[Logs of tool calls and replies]
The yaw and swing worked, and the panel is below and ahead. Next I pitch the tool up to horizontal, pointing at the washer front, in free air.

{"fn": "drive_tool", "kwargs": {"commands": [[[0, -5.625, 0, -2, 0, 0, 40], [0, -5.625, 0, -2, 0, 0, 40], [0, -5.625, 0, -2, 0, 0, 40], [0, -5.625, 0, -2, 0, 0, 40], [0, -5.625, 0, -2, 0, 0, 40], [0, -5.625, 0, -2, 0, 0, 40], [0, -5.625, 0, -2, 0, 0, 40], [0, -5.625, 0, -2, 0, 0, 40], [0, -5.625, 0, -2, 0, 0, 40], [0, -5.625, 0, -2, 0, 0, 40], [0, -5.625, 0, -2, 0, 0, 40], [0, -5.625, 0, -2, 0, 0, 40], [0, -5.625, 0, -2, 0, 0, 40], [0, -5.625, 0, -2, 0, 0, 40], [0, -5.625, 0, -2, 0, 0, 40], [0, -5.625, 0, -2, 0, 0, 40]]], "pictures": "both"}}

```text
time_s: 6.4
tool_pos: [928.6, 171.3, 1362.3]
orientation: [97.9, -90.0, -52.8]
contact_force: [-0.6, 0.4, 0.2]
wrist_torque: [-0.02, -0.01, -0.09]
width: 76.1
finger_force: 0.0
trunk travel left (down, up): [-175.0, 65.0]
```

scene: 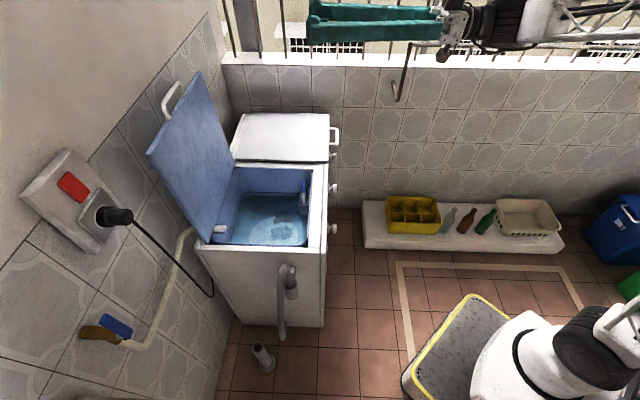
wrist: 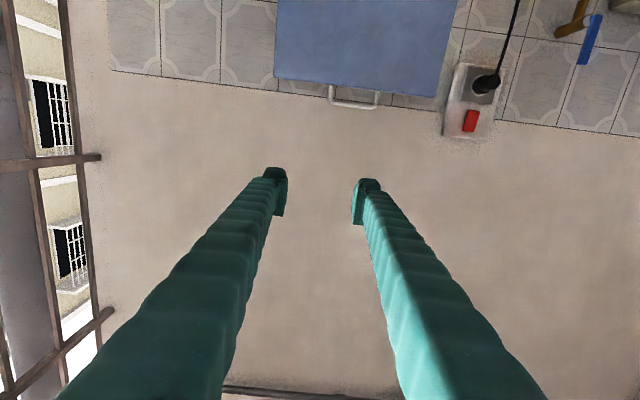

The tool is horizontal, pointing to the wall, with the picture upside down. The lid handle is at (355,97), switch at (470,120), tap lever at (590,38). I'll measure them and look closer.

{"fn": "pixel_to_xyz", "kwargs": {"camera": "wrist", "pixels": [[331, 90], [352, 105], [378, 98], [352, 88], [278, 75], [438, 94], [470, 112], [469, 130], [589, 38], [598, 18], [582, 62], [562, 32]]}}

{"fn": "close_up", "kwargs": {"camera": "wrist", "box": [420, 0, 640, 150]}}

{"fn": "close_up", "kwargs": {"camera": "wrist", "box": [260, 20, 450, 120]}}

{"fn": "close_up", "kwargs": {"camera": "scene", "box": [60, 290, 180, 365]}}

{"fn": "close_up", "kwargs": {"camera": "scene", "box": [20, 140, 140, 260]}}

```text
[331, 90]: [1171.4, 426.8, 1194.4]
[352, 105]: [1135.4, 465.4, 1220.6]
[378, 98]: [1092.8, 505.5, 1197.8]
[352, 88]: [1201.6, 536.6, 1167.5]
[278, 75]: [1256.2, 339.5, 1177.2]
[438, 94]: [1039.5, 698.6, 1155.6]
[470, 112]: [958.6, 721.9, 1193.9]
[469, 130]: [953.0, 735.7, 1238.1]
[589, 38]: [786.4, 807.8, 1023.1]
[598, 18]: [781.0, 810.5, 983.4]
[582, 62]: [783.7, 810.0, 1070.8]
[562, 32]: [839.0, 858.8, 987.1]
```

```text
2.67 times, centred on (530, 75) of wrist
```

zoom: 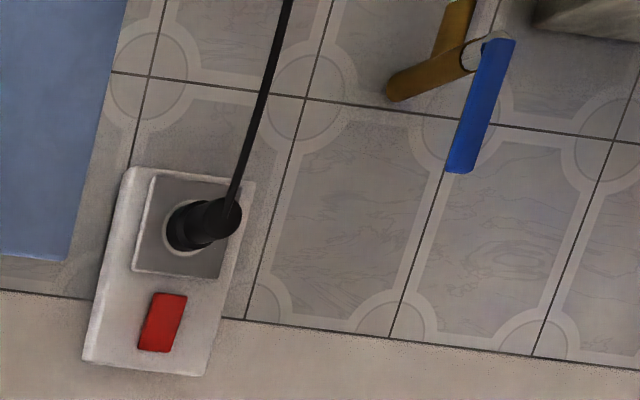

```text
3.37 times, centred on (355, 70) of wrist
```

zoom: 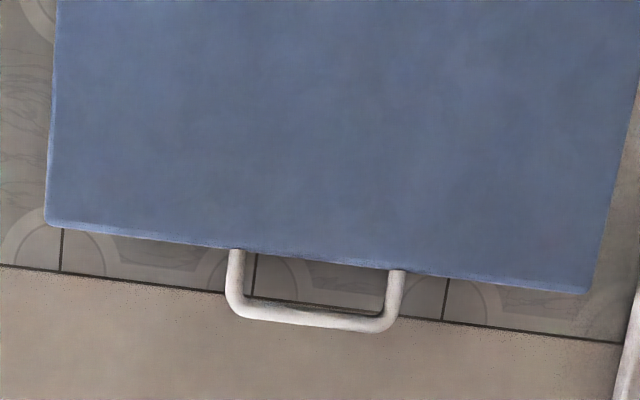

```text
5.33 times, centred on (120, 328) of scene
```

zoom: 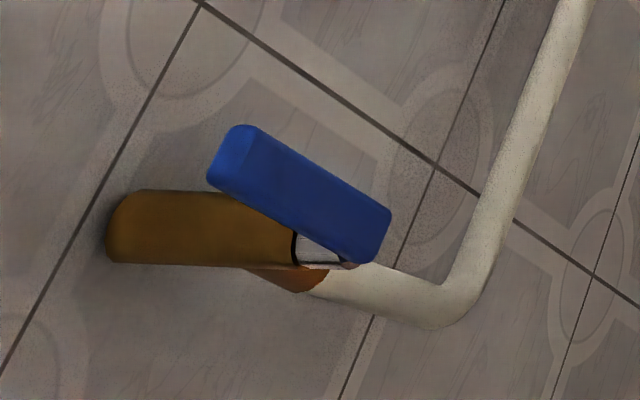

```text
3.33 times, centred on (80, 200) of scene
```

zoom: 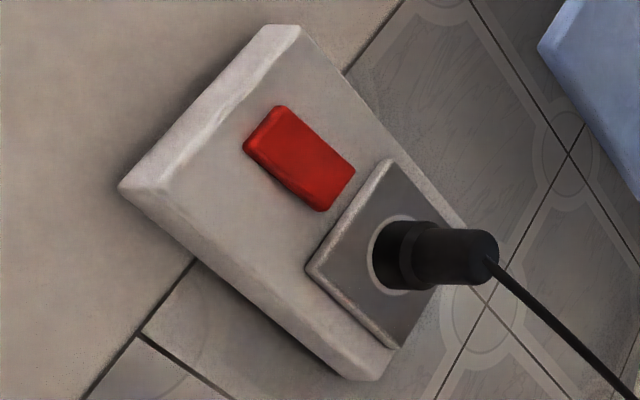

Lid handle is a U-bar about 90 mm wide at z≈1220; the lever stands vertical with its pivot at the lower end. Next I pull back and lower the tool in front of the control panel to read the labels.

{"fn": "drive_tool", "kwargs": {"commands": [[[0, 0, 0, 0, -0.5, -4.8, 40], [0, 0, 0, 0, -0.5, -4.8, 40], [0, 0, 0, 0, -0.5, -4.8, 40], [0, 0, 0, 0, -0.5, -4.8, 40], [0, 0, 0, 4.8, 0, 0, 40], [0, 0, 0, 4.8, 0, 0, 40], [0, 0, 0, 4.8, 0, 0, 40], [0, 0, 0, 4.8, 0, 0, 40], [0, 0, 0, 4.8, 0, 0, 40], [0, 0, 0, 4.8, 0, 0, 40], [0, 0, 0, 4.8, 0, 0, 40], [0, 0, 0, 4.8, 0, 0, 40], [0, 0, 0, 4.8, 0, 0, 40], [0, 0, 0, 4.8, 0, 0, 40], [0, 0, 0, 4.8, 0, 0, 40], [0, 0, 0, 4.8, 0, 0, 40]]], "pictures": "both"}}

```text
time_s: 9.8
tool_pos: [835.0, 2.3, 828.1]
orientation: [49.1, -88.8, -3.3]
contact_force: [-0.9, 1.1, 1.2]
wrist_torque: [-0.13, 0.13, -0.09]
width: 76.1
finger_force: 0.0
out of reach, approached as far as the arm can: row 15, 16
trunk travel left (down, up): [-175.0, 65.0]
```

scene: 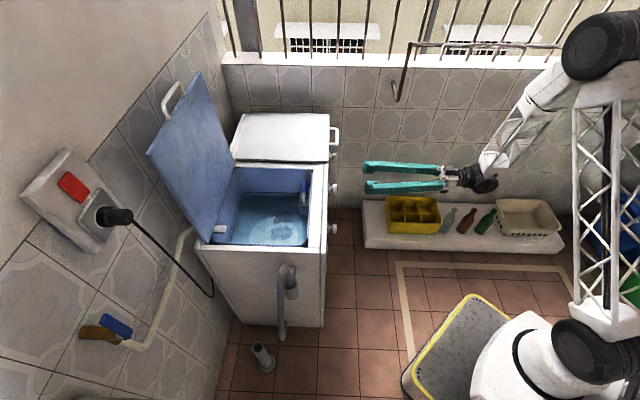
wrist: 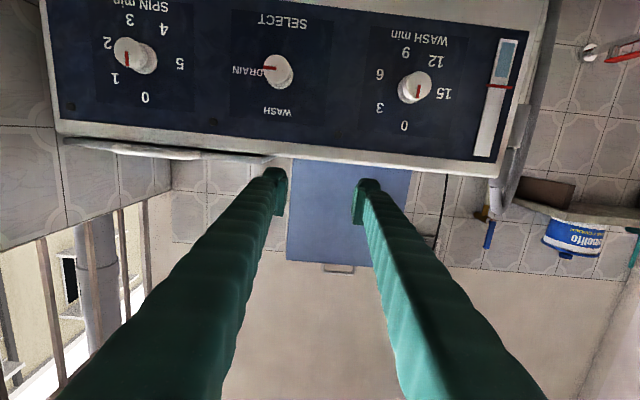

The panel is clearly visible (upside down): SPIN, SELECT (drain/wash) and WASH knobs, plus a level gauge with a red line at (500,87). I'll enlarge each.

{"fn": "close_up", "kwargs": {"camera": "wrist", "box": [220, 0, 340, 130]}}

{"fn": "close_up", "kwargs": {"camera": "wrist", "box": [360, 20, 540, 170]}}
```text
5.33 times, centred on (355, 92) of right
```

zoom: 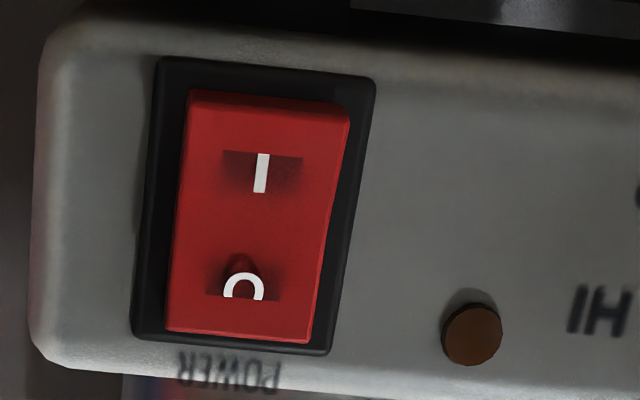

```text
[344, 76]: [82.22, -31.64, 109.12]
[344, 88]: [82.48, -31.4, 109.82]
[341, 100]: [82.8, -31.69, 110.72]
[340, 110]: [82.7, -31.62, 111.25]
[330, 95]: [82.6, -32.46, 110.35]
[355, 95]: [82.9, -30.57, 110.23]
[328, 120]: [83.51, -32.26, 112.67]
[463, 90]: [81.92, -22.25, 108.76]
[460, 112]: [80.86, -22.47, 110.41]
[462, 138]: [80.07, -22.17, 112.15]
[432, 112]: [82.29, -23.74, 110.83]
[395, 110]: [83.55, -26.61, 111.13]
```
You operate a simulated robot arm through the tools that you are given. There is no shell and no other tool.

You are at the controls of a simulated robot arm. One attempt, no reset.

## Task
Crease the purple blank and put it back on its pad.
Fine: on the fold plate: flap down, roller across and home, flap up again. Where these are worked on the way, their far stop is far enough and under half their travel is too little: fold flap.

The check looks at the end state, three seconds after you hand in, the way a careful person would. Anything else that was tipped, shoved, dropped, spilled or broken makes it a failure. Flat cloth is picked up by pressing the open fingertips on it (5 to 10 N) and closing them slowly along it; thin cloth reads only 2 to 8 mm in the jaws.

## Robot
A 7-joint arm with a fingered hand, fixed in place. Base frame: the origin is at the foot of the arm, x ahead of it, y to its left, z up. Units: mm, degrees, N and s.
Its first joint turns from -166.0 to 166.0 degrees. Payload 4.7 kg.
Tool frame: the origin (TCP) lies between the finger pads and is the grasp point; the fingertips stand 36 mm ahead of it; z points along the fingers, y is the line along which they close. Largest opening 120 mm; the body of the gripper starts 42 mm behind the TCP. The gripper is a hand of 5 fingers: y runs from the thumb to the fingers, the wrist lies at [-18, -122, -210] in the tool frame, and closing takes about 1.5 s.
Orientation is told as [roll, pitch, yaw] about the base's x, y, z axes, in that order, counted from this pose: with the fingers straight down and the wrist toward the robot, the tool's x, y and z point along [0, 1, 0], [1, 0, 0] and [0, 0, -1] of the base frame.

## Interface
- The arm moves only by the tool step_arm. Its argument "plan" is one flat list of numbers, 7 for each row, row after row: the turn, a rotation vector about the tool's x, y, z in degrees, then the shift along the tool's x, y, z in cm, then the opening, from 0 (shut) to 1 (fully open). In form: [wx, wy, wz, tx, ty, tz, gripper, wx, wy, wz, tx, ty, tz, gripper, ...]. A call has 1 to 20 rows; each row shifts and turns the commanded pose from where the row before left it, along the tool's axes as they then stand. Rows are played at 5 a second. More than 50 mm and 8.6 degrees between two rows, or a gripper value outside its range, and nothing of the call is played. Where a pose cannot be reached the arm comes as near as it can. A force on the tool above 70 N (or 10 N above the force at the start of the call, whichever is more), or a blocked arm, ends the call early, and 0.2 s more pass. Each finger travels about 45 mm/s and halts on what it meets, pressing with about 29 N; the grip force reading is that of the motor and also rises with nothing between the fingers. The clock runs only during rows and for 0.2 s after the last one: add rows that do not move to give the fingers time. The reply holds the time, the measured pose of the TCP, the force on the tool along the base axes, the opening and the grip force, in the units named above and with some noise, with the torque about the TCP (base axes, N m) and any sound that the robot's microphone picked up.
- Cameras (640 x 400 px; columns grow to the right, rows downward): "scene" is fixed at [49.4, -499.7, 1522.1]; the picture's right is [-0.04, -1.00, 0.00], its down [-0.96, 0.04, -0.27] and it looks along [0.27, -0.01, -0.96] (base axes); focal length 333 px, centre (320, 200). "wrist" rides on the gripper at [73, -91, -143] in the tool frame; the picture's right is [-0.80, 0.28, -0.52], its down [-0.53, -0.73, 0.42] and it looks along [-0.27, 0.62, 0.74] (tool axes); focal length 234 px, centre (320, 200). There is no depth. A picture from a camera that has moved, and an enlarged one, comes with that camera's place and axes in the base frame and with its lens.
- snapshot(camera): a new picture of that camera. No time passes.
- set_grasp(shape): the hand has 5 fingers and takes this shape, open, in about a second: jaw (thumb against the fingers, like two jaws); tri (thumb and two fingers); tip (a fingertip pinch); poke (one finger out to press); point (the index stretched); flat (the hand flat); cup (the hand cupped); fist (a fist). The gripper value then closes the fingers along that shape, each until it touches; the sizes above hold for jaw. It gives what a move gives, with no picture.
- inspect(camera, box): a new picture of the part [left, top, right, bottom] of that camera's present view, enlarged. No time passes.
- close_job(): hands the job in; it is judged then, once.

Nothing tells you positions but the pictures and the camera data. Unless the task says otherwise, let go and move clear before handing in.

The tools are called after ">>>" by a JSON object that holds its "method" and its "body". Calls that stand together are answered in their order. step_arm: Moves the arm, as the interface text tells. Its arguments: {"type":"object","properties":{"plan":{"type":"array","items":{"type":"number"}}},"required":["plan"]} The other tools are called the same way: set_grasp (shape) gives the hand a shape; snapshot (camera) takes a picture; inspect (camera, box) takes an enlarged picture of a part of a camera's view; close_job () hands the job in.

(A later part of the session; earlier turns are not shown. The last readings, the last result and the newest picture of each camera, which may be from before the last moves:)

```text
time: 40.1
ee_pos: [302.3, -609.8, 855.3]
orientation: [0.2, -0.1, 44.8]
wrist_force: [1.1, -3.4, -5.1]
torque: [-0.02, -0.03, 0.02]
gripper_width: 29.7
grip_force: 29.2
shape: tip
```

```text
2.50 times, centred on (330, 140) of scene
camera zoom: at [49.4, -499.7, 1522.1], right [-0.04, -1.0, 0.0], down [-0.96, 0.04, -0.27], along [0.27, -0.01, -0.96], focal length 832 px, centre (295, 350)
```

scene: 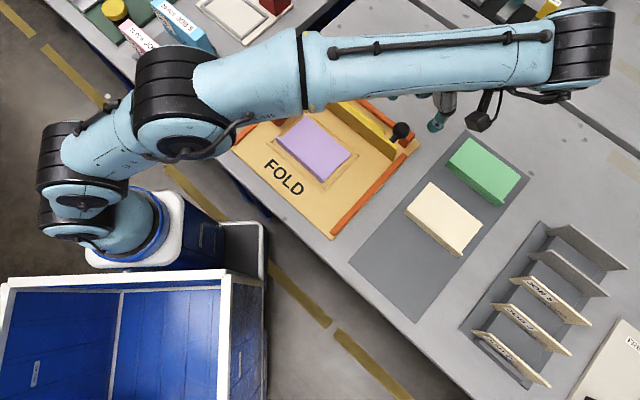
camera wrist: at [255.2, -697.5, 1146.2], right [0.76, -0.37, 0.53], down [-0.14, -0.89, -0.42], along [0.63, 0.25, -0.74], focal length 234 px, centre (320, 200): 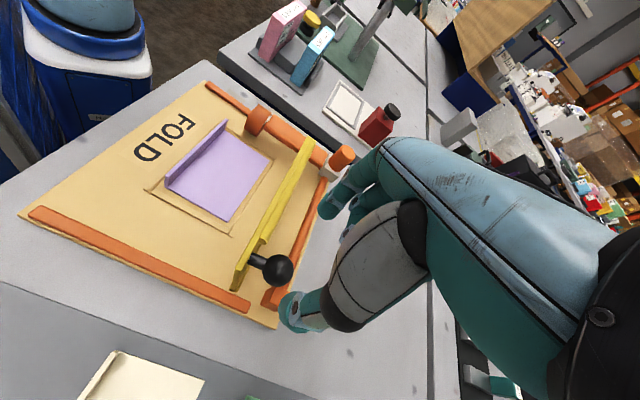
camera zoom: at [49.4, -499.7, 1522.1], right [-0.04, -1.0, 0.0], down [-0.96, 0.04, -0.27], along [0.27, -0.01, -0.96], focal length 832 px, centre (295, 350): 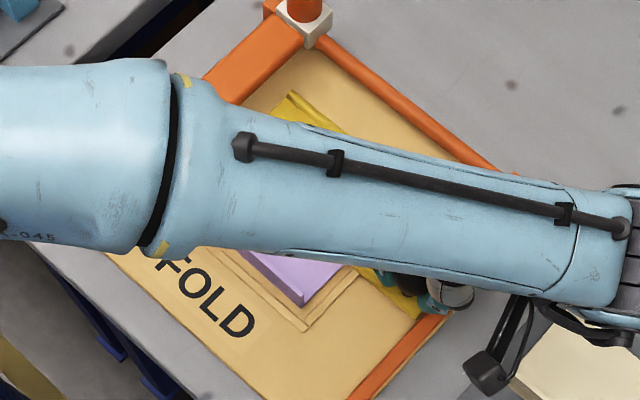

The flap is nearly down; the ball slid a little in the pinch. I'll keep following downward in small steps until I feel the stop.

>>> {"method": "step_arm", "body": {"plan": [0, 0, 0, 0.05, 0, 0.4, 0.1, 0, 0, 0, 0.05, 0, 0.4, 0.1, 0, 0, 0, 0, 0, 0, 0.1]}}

Extract >>
ASSET PURCHASE AGREEMENT
THIS ASSET PURCHASE AGREEMENT ("Agreement") is made and entered
into as of June 17, 2002, by and between CRT Corp., a Nevada
Corporation, ("Buyer") and INTERNET BUSINESS'S INTERNATIONAL, INC.,
(IBII) a Nevada Corporation, ("Seller").
RECITALS
A. IBII owns all of the assets of Ace Optics, ("Asset").
B. Seller desires to sell and transfer to Buyer and Buyer desires
to purchase and acquire from Seller, all of the customer contracts and
customer lists (by name, address, phone number, user name and
passwords), Software, ASP, proprietary software, contracts pending and
completed and the goodwill of Seller based on the upon the terms and
subject to the conditions set forth in this Agreement.
TERMS AND CONDITIONS
NOW, THEREFORE, for good and valuable consideration, the receipt
and sufficiency of which is hereby acknowledged, the parties hereto
agree as follows:
1. Purchases and Sale. Seller hereby sells, assigns, transfers
and delivers to Buyer, and Buyer hereby purchases and acquires from
Seller, all the Assets upon the terms and subject to the conditions set
forth in this Agreement.
2. Purchase Price and Payment Terms. The purchase price for all
the Assets is as follows, $2,000,000 worth of Companies restricted
shares at closing by issuing 2,000,000 shares of pre reverse, CRT stock.

Jobs >>
1. Copy the part of the extract from the words "TERMS AND CONDITIONS" through the words "reverse, CRT stock.".
2. Reproduce exactly the lines from the one containing "The check looks" through the one containing "Its first joint", inclusive, and nothing else.

Set of answers >>
1.
TERMS AND CONDITIONS
NOW, THEREFORE, for good and valuable consideration, the receipt
and sufficiency of which is hereby acknowledged, the parties hereto
agree as follows:
1. Purchases and Sale. Seller hereby sells, assigns, transfers
and delivers to Buyer, and Buyer hereby purchases and acquires from
Seller, all the Assets upon the terms and subject to the conditions set
forth in this Agreement.
2. Purchase Price and Payment Terms. The purchase price for all
the Assets is as follows, $2,000,000 worth of Companies restricted
shares at closing by issuing 2,000,000 shares of pre reverse, CRT stock.

2.
The check looks at the end state, three seconds after you hand in, the way a careful person would. Anything else that was tipped, shoved, dropped, spilled or broken makes it a failure. Flat cloth is picked up by pressing the open fingertips on it (5 to 10 N) and closing them slowly along it; thin cloth reads only 2 to 8 mm in the jaws.

## Robot
A 7-joint arm with a fingered hand, fixed in place. Base frame: the origin is at the foot of the arm, x ahead of it, y to its left, z up. Units: mm, degrees, N and s.
Its first joint turns from -166.0 to 166.0 degrees. Payload 4.7 kg.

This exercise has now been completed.